Mongolia’s government plans to sell as much as $1 billion of international bonds, a potential economic boost for a country that has struggled to raise capital amid weak commodity prices and investor disputes.
Mongolia’s Ministry of Finance has been authorized to sell the bonds, the government said on its website Thursday. The Development Bank of Mongolia will choose a technical adviser and payment agent for the deal, according to the statement.
A two-year dispute between Mongolia and Rio Tinto Group over funding an expansion of the Oyu Tolgoi copper mine contributed to an economic slowdown. Inbound foreign direct investment plummeted to $382 million last year from $4.45 billion in 2012. GDP growth is forecast to slow to 3 percent in 2015 from 7.8 percent last year, the Asian Development Bank said in March.

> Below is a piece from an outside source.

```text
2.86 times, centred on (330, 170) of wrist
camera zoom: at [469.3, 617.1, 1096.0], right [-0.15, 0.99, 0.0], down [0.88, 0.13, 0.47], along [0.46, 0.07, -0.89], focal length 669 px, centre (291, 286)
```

“The government is pressed financially, so there is an acute fiscal necessity for,” the bond sale, Dale Choi, founder of Independent Mongolian Metals & Mining Research, said by telephone from Ulaanbaatar. Mongolia has a “window of opportunity” created by the Oyu Tolgoi pact, he said.

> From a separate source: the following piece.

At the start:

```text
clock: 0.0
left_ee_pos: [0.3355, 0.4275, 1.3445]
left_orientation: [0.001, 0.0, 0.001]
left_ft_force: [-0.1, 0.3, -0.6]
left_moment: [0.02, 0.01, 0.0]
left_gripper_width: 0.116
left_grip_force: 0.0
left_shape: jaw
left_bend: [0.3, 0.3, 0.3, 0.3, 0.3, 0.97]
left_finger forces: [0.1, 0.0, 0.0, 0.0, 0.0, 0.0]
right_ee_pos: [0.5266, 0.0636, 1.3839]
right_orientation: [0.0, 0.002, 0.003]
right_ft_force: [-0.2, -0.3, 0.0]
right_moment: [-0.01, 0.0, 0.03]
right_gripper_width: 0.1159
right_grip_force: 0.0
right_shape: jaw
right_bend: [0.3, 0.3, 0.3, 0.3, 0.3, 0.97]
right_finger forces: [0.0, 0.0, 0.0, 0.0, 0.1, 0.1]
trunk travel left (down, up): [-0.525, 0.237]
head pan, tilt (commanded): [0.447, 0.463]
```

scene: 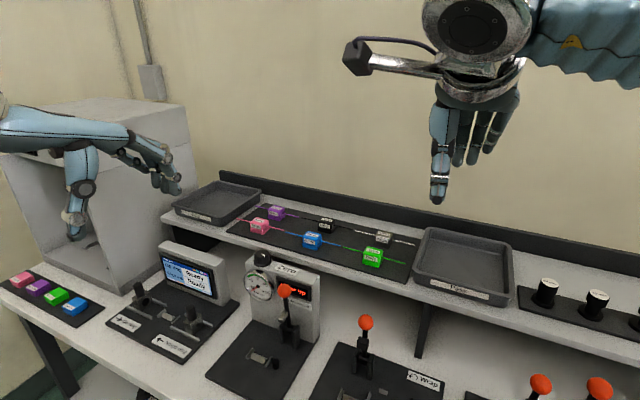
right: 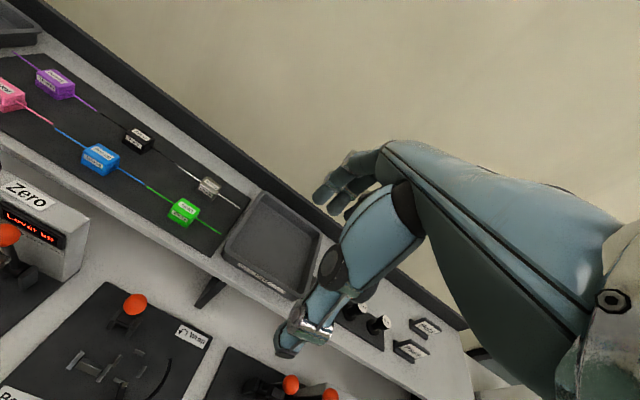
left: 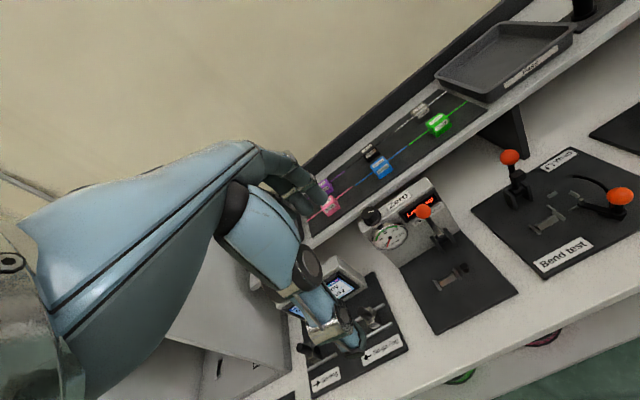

Rio and the government reached a resolution on the Oyu Tolgoi project last week, opening the door to a $4 billion financing package to help fund the underground mine. Mongolia’s currency, the tugrik, rose to 1,914 to the dollar on Thursday, gaining more than 2 percent since May 1.
The opportunity to raise $1 billion in new debt is due to “favorable market conditions” created by the deal, the government said. The country’s risk factor has been lowered, according to the statement.
The bonds will help fund the nation’s fiscal deficit at low cost and provide long-term funding, the government said. They will also support the balance of payments and extend the payment time of international securities issued and guaranteed by the government, it said.
Mongolia sold its first international government debt, $1.5 billion of dollar-denominated Chinggis Bonds, in November 2012. Repayments are due in 2018 and 2022. The Development Bank of Mongolia has a $580 million bond due in 2017 and Mongolia’s Trade & Development Bank sold $500 million of government-guaranteed notes earlier this month.
The Trade & Development Bank deal was structured to circumvent parliamentary approval and inclusion in the debt ceiling under Mongolia’s Fiscal Stability Law, according to Fitch Ratings.